One mistake we make during this period of wrenching transition Lichter calls the third-person effect. It is the assumption that only we are smart enough to recognize the danger posed by the fuzzing of the objective and subjective. Everyone else is at risk.

The other mistake, Lichter says, is assuming that some hybrid must inevitably crush straightforward journalism. Along with the niches where scabrous rumors settle, there are publications like The Economist, academic blogs and venues like Poynter's Romenesko, where the end of journalism as we know it is shared in excruciating detail by more people than could ever have been imagined in the golden age.

Newspapers still count their collective circulations in the dozens of millions. Olbermann is considered a phenomenon for adding a couple hundred thousand viewers.

For now, "Countdown's" impact can only be measured within the confines of cable television, because there is so far no evidence to suggest that programming with strong opinions can survive the coopting pressure of a mass audience, says Tom Rosenstiel, director of the Project for Excellence in Journalism.

As hot as Olbermann is, his message has not conquered Middle America. Neither TVNewser nor the Pew Research Center for the People & the Press has broken down the Nielsen numbers to see where "Countdown" is most popular. But a LexisNexis search pairing the name Keith Olbermann with each of the five states that delivered the biggest margin of victory to George W. Bush in 2004--Idaho, Indiana, Kansas, Nebraska and Utah--produced not a single locally written story about his show.
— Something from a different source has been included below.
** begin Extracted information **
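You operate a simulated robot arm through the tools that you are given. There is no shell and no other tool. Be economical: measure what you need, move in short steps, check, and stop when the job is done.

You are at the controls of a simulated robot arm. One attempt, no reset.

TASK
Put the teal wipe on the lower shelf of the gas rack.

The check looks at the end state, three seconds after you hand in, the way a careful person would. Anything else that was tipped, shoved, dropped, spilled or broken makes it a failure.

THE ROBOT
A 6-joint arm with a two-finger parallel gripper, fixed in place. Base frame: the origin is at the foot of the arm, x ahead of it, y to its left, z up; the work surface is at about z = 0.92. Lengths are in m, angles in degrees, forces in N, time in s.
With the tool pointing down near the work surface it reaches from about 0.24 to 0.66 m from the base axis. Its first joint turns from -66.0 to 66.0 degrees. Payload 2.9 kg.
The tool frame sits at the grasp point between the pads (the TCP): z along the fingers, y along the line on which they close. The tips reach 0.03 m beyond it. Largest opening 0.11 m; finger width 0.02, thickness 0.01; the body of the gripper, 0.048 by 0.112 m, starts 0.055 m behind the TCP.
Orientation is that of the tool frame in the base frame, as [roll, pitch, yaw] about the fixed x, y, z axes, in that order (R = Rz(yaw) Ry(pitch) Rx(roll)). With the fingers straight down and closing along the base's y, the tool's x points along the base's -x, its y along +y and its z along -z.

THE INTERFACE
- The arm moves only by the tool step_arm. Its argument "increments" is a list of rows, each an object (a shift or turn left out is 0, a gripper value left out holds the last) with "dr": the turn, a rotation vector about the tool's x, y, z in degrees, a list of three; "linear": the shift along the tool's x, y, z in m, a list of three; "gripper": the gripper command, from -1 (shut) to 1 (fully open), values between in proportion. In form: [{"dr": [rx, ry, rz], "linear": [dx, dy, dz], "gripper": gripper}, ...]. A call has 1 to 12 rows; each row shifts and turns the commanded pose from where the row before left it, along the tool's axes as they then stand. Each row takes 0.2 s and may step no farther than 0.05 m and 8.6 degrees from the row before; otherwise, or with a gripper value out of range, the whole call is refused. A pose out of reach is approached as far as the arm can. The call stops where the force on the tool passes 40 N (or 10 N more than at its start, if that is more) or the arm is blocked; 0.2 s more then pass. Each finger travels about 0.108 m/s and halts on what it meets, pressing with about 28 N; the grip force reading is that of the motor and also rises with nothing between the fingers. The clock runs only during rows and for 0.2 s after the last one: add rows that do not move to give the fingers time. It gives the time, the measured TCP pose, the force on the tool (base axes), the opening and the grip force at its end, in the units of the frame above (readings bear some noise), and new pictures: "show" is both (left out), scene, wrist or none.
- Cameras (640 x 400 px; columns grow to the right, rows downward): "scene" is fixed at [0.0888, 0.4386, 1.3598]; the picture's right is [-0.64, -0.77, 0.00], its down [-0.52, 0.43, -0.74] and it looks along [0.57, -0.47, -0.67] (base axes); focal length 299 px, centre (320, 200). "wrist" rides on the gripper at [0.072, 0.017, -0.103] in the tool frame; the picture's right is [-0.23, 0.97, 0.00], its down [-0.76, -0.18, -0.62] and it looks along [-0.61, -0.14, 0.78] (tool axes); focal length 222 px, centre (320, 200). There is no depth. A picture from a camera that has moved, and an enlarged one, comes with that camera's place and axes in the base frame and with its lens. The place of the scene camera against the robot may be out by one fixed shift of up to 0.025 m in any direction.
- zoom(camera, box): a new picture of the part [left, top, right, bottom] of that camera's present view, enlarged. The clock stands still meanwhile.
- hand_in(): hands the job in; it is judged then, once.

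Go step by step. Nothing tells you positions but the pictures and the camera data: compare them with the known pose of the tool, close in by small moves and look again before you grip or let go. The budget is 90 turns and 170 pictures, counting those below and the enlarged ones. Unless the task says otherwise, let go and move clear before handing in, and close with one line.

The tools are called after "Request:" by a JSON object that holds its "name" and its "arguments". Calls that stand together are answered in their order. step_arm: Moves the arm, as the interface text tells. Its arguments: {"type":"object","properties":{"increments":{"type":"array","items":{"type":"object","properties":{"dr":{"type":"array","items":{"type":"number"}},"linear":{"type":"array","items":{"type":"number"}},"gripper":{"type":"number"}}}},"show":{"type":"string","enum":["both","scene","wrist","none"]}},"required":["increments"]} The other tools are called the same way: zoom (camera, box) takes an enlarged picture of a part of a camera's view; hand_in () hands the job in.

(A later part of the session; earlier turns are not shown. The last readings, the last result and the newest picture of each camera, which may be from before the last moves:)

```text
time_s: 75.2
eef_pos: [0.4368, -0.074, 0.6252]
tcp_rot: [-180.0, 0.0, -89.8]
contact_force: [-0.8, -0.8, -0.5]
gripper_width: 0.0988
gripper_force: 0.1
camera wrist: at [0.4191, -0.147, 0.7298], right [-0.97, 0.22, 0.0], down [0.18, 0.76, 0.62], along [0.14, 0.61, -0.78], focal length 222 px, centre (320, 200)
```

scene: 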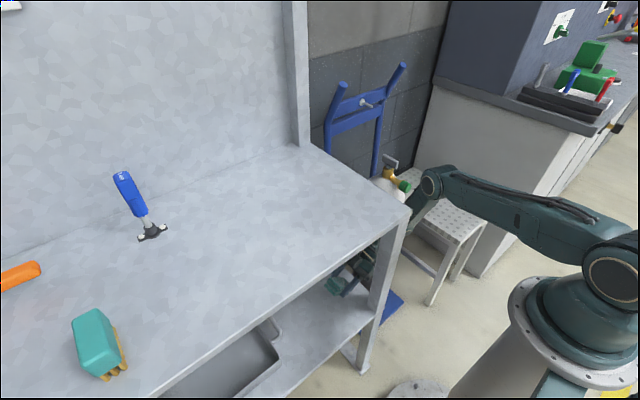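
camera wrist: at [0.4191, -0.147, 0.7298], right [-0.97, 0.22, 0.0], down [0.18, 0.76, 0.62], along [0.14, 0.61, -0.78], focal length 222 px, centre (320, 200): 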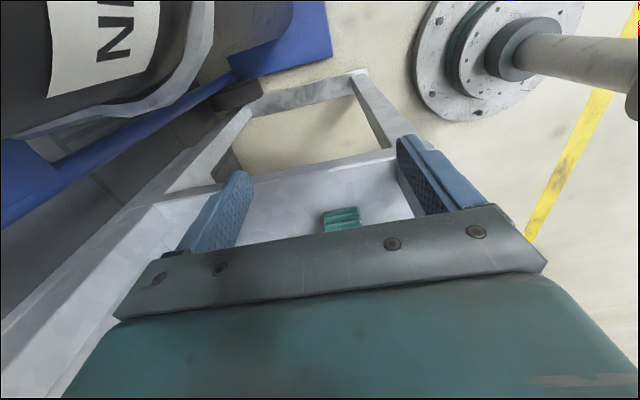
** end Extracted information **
Glenn Garvin, television writer for the Miami Herald, says most of America isn't paying attention. "Olbermann is a media cause célèbre and a popular flop," Garvin wrote in an e-mail interview. "To me, he's simply the flip side of Bill O'Reilly, a guy rewriting the wires and sprinkling it with random political rants, better gag lines, but a more predictable point of view."
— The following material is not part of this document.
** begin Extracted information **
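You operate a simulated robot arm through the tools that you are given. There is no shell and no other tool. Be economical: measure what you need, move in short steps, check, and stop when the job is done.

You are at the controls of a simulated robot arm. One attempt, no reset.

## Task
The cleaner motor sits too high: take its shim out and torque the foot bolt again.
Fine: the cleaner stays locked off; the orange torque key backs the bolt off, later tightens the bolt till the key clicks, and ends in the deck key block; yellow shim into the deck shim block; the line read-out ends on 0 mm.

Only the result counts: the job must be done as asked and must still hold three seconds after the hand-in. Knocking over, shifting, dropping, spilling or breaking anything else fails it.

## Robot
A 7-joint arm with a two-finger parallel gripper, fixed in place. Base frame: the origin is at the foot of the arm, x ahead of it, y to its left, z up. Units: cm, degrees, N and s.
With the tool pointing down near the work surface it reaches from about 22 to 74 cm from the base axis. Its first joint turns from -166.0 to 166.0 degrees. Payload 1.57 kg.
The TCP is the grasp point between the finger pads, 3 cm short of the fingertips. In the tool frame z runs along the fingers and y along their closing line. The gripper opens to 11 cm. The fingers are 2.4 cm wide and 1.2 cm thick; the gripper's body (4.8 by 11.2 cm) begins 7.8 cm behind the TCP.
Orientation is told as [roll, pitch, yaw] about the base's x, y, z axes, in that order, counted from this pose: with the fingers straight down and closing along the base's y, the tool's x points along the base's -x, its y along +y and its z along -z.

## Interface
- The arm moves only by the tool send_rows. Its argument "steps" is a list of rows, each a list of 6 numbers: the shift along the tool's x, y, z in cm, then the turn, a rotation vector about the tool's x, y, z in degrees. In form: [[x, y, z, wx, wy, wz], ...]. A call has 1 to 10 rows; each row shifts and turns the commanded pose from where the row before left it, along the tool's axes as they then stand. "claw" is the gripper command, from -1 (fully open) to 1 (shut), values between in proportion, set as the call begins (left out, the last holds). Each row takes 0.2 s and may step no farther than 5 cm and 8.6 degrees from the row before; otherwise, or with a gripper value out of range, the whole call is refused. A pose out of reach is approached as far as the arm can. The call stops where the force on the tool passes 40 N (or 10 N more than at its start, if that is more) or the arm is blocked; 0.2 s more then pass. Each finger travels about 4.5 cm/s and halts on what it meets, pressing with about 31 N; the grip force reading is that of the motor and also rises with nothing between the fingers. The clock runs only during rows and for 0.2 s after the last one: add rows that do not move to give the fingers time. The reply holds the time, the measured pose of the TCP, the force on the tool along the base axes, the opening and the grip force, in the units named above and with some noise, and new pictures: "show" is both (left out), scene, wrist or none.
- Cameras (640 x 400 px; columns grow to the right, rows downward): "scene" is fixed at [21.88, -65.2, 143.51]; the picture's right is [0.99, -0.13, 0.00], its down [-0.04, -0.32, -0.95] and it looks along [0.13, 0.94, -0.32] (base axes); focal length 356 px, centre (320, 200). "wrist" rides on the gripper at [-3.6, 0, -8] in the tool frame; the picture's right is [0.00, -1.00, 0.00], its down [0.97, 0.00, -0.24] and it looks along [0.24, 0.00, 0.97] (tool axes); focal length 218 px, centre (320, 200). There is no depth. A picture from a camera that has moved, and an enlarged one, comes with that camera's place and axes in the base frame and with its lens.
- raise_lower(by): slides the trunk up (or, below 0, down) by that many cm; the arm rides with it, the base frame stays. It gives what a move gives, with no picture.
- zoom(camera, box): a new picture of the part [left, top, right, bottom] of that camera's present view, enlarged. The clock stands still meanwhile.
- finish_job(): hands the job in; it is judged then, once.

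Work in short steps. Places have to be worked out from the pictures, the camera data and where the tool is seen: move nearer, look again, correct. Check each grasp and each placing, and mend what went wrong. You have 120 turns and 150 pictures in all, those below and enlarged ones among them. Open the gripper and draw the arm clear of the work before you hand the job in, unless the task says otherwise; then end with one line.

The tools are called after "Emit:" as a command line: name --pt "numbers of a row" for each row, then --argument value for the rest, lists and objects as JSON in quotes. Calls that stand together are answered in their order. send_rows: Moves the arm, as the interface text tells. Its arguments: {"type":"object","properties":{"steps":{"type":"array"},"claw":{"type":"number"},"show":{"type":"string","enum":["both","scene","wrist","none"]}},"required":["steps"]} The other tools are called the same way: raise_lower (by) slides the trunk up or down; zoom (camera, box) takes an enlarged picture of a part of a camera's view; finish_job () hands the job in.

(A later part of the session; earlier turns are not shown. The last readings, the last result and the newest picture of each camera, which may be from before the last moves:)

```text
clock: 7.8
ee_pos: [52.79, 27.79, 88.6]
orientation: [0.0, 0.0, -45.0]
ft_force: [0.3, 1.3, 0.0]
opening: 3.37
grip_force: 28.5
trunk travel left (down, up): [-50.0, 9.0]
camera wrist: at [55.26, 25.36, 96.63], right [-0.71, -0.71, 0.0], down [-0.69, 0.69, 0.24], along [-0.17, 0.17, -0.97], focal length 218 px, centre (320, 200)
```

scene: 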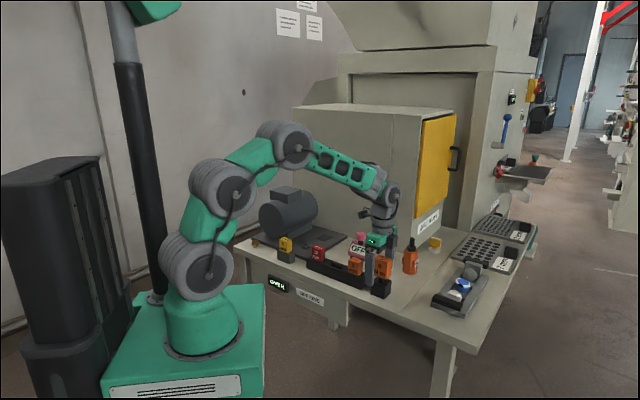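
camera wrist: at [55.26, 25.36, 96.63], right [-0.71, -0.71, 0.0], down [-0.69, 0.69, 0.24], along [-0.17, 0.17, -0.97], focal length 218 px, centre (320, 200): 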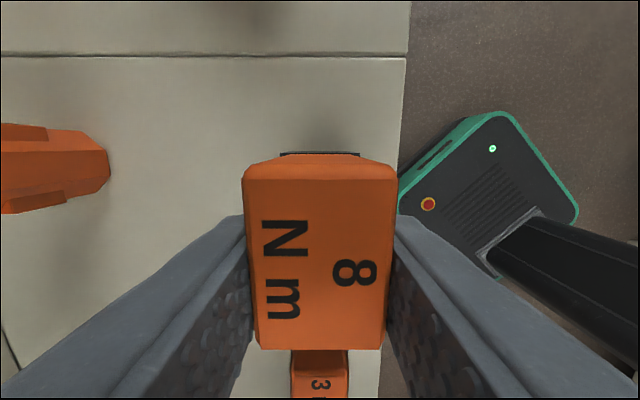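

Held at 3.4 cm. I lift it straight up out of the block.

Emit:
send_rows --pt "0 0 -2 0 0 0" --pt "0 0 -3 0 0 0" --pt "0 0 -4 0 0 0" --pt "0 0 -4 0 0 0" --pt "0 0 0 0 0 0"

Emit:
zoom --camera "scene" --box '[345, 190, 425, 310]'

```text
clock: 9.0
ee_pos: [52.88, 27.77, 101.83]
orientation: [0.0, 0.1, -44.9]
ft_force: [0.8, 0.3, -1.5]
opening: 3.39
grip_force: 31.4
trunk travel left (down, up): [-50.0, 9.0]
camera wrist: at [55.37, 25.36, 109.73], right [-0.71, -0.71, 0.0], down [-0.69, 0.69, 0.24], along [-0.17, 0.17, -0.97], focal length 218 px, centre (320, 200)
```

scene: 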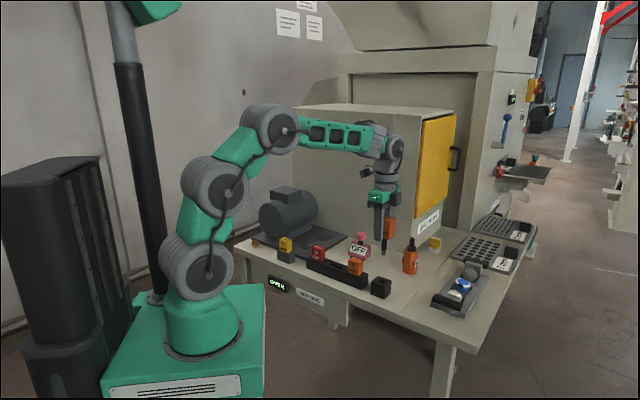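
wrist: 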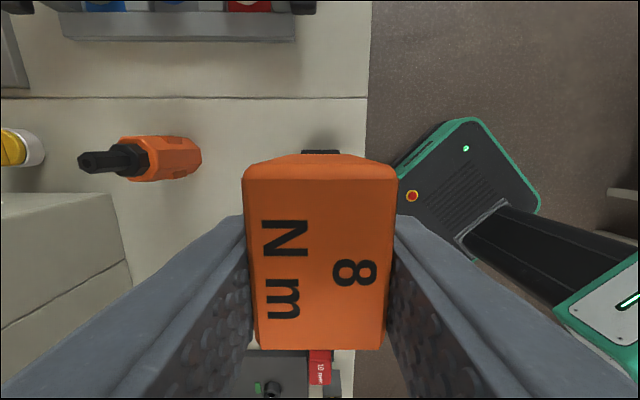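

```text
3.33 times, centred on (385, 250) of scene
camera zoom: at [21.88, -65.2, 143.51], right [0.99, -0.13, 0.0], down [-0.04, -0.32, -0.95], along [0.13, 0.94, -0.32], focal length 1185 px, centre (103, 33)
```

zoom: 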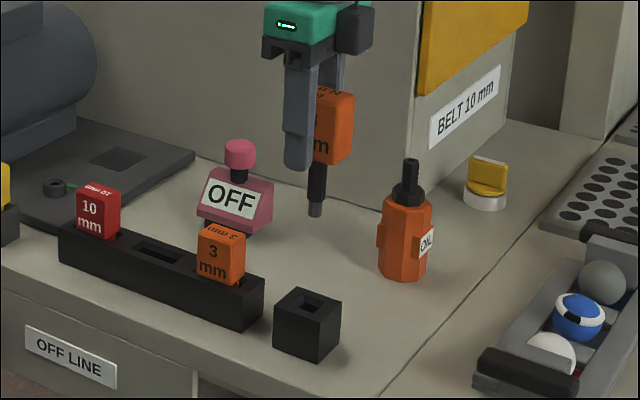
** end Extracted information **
Further defying the notion of a full-fledged youth revolution is the matter of the age of "Countdown's" audience. MSNBC has made much of Olbermann's pull with younger viewers. Among the ratings coups last year was "Countdown" moving past CNN into second place among the cable news networks for viewers age 25 to 54. Its own research, however, shows the median age of the "Countdown" viewer at 59. If nothing else, the numbers show just how tiny the younger audience is for even the hippest cable television news.

What no one can account for is what happens when the war in Iraq, around which Olbermann has wrapped his show, comes to an end, says David Folkenflik, who covers the media for National Public Radio. "Olbermann," he says, "is in danger of hitting the same note over and over again."

Even Stelter, who is a fan, says, "His show survives on two topics, Bush and the war in Iraq. I can't imagine he'd last for more than a few years doing what he's doing."

For MSNBC the issue right now isn't whether Olbermann is saving journalism or changing cable television. He has already done something that no one has ever been able to do at the network: provide a personality around which to build a future. Phil Griffin says he isn't sure how that accomplishment translates at his own network, much less in the world beyond cable.

"We're not out there looking for Keith Olbermann II," Griffin says without hesitation. "It ain't gonna happen. It's too unique. It can't be done without Keith."

But is network news ready for a Keith Olbermann? This time Griffin pauses for a long while. "Come back to me in five years. The world is changing fast."